Strong quake injures dozens, shuts north Philippine airport
MANILA, Philippines — A strong earthquake rocked a large swathe of the northern Philippines, injuring at least 26 people and forcing the closure of an international airport and the evacuation of patients in a hospital, officials said Wednesday.
The Philippine Institute of Volcanology and Seismology said Tuesday night’s magnitude 6.4 quake, which was set off by movement in a local fault, was centered 9 kilometers (5 miles) northwest of Lagayan town in Abra province at a depth of 11 kilometers (7 miles).
The U.S. Tsunami Warning System said no warning or advisory was issued.
The quake was felt across a wide area of the main northern Luzon region, including in some parts of metropolitan Manila, more than 400 kilometers (248 miles) south of Abra.
At least 26 people were injured in Ilocos Norte, the home province of President Ferdinand Marcos Jr., where the international airport in the capital city of Laoag was ordered to close temporarily Wednesday due to damage from the quake, police and civil aviation officials said.
In Batac city also in Ilocos Norte, patients were moved out of the province’s largest hospital after parts of the ceiling in the intensive care unit fell as the building swayed. Medical consultation services were temporarily suspended as engineers assessed damage to the building, officials said.
Marcos Jr, who was in Manila, said authorities were inspecting roads and buildings, and welfare officials were providing help to affected residents in northern provinces. “Everyone is advised to keep out of tall structures,” the president said in a tweet.
In the town of La Paz in Abra, a century-old Christian church was damaged, with parts of its belfry collapsing and some walls cracked, littering the church’s grassy yard with debris, officials said.
At least two towns in Cagayan province temporarily lost electricity due to damaged power lines. A number of bridges and roads in outlying provinces were damaged.
In July, a magnitude 7 earthquake set off landslides and damaged buildings in Abra and other northern provinces, killing at least five people and injuring dozens.
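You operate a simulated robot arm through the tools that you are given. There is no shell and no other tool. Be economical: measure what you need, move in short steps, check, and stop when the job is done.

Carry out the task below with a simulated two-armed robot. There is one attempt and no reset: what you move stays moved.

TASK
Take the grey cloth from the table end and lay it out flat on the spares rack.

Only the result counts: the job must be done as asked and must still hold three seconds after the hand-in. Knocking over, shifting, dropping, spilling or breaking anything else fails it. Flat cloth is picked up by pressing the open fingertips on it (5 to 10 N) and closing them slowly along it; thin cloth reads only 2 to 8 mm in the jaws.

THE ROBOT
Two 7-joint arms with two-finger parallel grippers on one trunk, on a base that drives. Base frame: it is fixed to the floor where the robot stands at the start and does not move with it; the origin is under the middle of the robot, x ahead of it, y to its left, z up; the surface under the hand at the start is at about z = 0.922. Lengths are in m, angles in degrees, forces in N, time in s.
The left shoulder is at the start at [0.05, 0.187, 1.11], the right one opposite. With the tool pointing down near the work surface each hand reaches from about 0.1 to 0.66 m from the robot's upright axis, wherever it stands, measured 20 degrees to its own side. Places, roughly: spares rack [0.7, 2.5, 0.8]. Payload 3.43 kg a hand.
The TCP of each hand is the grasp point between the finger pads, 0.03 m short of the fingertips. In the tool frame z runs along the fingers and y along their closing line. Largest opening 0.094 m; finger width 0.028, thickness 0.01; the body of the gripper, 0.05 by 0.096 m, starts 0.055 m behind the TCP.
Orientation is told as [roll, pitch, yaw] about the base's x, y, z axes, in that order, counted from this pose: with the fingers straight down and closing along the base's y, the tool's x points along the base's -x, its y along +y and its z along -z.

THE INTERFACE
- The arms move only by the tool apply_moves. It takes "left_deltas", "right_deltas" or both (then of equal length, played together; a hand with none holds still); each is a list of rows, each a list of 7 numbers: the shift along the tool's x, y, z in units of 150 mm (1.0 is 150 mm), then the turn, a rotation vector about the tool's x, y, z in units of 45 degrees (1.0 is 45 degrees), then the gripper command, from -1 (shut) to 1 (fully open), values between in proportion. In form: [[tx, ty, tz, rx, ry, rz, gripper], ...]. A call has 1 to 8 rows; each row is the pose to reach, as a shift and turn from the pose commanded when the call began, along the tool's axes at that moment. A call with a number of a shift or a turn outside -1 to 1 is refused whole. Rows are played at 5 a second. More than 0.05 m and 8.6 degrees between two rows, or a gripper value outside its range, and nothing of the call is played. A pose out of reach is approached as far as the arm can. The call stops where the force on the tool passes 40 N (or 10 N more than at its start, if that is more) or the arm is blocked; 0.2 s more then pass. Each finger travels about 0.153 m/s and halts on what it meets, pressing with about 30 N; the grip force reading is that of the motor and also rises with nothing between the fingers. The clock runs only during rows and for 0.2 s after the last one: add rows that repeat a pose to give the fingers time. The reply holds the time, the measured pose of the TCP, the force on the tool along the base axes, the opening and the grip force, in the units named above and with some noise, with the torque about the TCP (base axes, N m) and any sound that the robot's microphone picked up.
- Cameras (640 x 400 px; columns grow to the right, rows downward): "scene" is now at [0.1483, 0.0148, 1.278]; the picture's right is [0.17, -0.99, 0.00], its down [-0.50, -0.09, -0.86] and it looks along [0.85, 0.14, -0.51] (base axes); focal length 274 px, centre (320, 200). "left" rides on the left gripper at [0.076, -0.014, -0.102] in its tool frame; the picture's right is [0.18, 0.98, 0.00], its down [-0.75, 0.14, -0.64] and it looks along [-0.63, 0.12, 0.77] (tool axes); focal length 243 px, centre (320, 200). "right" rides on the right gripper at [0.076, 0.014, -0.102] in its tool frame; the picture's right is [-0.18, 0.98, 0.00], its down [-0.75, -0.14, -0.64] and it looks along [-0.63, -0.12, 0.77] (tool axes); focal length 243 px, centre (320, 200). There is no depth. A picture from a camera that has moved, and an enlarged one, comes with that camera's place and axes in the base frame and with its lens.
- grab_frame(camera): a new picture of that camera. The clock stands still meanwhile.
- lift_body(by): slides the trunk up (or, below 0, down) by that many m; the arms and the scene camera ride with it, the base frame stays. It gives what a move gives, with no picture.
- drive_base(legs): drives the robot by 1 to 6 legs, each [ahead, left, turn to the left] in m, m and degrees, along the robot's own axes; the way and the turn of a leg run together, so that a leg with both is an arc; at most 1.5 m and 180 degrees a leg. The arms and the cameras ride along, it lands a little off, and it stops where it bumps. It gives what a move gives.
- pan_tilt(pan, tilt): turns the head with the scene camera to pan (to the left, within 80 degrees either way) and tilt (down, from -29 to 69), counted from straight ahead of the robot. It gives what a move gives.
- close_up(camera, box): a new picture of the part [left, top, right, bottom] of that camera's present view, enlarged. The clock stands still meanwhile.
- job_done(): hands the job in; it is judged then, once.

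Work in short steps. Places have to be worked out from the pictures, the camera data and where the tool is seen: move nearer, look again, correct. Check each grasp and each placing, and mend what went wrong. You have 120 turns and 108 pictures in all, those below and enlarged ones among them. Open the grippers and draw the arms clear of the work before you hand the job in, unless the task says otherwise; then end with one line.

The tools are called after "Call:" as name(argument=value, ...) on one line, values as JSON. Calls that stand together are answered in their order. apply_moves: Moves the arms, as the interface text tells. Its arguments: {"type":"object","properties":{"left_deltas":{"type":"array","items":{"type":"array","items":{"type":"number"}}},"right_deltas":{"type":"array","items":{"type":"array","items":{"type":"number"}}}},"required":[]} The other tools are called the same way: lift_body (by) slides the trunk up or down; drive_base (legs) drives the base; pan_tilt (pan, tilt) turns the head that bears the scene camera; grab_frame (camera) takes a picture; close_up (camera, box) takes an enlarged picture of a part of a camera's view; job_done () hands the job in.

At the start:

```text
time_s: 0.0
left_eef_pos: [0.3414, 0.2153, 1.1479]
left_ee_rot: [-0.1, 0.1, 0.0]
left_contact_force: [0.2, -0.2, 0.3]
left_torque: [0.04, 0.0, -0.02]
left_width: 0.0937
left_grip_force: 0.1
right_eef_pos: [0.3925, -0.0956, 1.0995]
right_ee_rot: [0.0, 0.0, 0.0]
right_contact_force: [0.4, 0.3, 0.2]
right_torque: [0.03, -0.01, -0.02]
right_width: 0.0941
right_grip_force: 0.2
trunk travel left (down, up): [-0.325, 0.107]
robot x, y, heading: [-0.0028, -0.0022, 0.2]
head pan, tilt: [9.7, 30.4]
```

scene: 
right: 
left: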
In 1990, a magnitude 7.7 quake killed nearly 2,000 people in the northern Philippines and wrought extensive damage, including in the capital city of Manila.
The Philippine archipelago lies on the “Pacific Ring of Fire,” a region along most of the Pacific Ocean rim where many volcanic eruptions and earthquakes occur, making the Southeast Asian nation one of the world’s most disaster-prone.